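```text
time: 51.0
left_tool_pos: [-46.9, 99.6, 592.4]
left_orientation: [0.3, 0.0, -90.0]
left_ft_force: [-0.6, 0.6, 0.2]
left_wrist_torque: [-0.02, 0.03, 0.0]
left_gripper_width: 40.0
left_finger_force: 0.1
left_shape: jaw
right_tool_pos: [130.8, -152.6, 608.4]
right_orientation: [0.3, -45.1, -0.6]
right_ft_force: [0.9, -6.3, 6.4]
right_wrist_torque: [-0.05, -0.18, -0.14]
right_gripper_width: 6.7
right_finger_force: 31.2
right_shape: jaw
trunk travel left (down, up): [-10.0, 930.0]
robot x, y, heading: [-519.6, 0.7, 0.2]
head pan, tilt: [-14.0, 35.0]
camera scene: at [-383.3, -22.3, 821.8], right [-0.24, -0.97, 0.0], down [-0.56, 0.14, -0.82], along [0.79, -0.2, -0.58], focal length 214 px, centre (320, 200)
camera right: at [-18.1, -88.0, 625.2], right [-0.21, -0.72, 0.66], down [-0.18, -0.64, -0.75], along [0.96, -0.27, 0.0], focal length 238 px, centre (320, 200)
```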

▬▬▬▬▬▬

### Work instructions
Identify each line containing the string "focal" and copy it out.

### Solution for this problem
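camera scene: at [-383.3, -22.3, 821.8], right [-0.24, -0.97, 0.0], down [-0.56, 0.14, -0.82], along [0.79, -0.2, -0.58], focal length 214 px, centre (320, 200)
camera right: at [-18.1, -88.0, 625.2], right [-0.21, -0.72, 0.66], down [-0.18, -0.64, -0.75], along [0.96, -0.27, 0.0], focal length 238 px, centre (320, 200)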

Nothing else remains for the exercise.